* **GOAL**:
Find each line containing the string "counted". Copy it.

* **AVAILABLE DATA**:
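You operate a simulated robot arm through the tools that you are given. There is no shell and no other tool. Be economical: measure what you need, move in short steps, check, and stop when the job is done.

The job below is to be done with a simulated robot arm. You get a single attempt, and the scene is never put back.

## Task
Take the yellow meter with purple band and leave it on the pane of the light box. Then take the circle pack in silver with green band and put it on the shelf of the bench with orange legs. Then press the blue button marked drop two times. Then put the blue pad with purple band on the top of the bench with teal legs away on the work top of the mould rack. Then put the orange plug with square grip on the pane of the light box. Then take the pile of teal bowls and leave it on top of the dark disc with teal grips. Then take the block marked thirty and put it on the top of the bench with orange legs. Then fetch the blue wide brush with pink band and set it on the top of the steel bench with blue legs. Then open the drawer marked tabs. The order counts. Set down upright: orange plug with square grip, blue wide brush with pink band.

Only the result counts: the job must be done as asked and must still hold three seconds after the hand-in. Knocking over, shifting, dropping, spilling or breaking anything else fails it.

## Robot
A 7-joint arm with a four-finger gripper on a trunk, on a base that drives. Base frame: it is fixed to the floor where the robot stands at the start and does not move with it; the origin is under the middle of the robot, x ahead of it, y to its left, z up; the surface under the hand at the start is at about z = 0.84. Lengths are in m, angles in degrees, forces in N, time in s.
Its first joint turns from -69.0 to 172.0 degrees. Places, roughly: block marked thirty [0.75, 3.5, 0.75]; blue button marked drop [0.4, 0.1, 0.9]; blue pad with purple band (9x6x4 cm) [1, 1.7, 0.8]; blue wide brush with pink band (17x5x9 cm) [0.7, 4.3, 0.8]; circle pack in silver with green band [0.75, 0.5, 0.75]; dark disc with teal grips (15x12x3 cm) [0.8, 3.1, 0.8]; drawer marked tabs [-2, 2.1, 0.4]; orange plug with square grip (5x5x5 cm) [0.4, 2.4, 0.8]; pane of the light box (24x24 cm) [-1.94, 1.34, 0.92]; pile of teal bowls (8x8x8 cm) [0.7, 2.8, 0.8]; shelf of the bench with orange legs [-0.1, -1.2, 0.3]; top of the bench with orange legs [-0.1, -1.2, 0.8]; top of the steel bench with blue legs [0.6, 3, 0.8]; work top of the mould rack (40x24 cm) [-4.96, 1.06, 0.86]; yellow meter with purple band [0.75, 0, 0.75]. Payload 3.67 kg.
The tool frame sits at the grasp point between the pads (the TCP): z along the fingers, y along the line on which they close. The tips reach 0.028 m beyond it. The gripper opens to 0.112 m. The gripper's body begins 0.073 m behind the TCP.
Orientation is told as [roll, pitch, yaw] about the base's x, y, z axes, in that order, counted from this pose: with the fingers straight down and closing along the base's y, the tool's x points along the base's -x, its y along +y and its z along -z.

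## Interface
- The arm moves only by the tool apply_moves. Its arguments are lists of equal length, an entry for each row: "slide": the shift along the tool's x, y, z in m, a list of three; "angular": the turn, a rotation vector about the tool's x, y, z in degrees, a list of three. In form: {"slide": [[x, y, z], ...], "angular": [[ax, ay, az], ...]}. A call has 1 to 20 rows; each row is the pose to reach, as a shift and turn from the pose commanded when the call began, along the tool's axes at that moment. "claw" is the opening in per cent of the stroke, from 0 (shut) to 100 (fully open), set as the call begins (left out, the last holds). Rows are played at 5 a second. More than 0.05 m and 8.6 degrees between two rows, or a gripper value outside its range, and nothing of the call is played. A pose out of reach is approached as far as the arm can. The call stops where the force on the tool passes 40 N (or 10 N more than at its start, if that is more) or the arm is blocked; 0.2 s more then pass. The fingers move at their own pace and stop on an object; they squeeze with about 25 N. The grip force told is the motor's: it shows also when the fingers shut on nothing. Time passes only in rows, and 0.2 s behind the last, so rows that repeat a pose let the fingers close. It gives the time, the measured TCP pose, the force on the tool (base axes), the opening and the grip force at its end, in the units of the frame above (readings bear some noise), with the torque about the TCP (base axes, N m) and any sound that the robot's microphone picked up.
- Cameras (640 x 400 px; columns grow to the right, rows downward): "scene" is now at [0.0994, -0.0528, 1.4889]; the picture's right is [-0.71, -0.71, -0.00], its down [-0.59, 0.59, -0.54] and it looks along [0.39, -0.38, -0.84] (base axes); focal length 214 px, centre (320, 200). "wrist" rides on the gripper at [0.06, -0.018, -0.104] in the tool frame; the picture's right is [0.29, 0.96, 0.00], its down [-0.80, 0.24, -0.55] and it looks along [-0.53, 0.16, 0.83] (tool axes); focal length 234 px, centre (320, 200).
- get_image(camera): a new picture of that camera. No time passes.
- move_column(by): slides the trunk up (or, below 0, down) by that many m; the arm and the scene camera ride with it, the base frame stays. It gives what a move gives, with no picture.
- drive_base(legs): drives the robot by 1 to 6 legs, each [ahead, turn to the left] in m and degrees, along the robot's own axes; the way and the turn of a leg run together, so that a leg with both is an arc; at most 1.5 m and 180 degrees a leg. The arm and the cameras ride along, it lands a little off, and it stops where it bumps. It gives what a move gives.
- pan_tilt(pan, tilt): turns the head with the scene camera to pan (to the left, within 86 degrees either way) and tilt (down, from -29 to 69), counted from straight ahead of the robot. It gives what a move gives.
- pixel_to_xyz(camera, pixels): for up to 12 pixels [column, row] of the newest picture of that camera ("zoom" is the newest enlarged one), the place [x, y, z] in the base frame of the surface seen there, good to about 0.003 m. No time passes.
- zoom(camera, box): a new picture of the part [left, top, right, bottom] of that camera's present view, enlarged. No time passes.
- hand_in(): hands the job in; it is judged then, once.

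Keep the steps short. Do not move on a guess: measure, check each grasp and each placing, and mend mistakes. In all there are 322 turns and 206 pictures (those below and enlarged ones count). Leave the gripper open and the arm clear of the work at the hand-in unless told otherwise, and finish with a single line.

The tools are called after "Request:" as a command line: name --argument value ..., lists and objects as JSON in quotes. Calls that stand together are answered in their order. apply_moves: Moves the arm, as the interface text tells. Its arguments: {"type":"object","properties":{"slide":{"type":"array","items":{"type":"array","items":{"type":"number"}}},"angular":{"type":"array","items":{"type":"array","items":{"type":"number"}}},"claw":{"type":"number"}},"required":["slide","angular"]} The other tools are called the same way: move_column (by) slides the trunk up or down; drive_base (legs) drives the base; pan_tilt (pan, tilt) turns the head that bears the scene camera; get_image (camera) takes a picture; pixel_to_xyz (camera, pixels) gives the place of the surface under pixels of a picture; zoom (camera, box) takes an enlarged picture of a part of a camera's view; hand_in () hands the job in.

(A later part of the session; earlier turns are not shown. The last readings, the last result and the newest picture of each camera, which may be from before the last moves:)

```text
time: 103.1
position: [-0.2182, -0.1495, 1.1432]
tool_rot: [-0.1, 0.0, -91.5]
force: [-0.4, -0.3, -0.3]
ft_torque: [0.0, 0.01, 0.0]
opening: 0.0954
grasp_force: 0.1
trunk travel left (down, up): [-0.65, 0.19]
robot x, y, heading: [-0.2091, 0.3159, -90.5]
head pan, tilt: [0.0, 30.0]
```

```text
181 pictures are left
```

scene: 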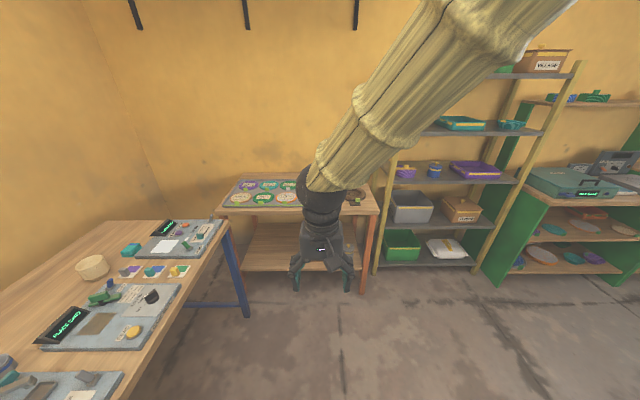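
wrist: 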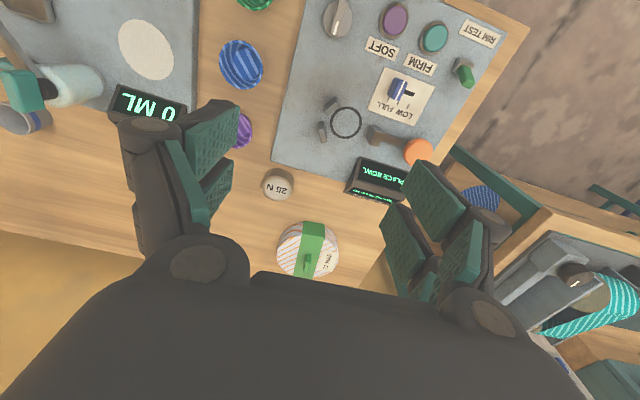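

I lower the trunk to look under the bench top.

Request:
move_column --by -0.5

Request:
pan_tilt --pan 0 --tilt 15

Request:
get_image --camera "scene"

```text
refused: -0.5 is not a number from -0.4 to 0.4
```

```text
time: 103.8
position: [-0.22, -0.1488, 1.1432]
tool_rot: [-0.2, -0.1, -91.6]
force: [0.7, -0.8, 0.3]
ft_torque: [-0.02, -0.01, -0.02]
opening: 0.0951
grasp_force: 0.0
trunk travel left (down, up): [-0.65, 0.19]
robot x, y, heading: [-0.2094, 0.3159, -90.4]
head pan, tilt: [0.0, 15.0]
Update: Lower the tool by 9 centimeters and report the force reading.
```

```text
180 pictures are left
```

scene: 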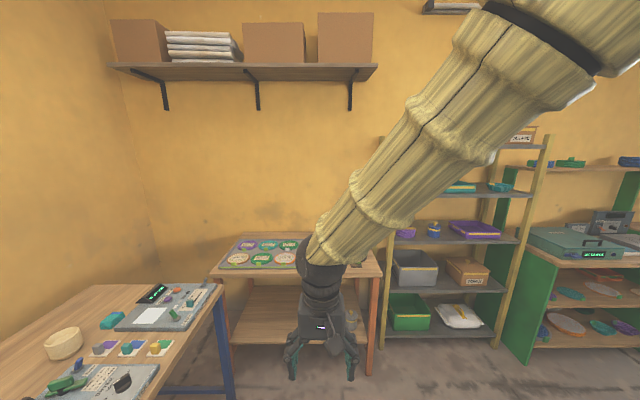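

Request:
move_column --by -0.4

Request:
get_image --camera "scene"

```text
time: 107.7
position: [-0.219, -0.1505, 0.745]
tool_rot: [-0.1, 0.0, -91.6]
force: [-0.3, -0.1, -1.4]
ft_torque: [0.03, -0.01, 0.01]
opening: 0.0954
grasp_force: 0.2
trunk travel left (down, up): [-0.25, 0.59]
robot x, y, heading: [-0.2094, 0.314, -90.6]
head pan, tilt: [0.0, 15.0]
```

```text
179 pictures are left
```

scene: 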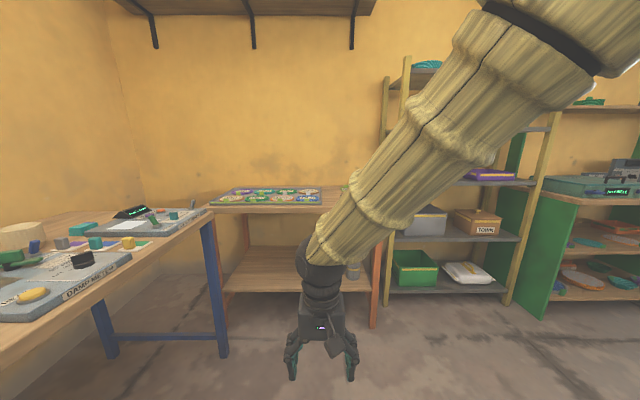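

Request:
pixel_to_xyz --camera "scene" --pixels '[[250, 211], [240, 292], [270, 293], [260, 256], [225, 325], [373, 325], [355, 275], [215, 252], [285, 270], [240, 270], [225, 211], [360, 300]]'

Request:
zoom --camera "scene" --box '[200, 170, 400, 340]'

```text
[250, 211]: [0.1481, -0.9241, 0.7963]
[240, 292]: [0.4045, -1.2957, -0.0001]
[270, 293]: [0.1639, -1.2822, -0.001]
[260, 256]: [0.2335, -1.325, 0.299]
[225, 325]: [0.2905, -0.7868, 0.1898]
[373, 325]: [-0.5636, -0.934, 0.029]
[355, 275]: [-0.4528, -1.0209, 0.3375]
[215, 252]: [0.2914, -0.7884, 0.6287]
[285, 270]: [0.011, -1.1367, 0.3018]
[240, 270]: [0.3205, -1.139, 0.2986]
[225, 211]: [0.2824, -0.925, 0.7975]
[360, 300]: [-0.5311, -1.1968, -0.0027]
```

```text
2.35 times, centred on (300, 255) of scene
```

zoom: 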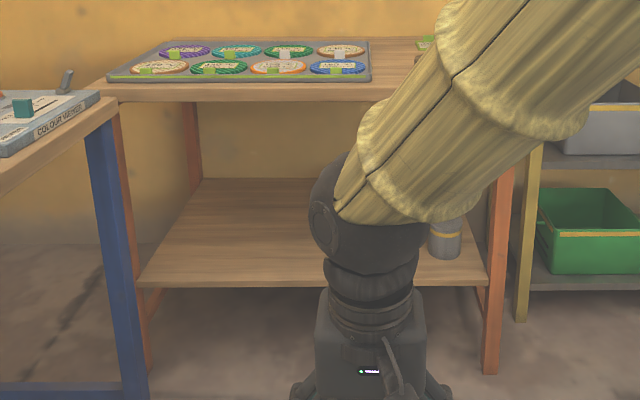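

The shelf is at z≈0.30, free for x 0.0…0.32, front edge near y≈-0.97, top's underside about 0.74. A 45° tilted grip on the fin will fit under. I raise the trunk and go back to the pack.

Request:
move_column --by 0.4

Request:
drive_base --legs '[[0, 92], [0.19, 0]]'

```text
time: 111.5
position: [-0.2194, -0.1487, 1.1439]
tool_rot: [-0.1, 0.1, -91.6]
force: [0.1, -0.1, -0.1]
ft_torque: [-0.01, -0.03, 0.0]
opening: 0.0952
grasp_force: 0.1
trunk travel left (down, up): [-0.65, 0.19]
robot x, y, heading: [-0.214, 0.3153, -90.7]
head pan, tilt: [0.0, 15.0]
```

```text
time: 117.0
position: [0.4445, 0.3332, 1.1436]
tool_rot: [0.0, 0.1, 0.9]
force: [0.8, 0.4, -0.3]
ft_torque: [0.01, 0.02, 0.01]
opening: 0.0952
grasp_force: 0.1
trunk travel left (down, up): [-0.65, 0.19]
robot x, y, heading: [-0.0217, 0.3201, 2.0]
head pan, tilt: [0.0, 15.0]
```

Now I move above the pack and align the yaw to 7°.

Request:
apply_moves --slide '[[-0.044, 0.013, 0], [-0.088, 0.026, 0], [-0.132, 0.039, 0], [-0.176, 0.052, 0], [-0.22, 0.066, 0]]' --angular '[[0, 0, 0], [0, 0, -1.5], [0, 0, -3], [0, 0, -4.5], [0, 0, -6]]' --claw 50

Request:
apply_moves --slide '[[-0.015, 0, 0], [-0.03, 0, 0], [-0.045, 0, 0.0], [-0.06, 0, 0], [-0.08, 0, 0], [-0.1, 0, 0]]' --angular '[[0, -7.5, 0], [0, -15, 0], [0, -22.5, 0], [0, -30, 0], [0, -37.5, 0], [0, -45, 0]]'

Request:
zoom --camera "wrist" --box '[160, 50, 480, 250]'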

* **SOLUTION BELOW**:
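Orientation is told as [roll, pitch, yaw] about the base's x, y, z axes, in that order, counted from this pose: with the fingers straight down and closing along the base's y, the tool's x points along the base's -x, its y along +y and its z along -z.
- pan_tilt(pan, tilt): turns the head with the scene camera to pan (to the left, within 86 degrees either way) and tilt (down, from -29 to 69), counted from straight ahead of the robot. It gives what a move gives.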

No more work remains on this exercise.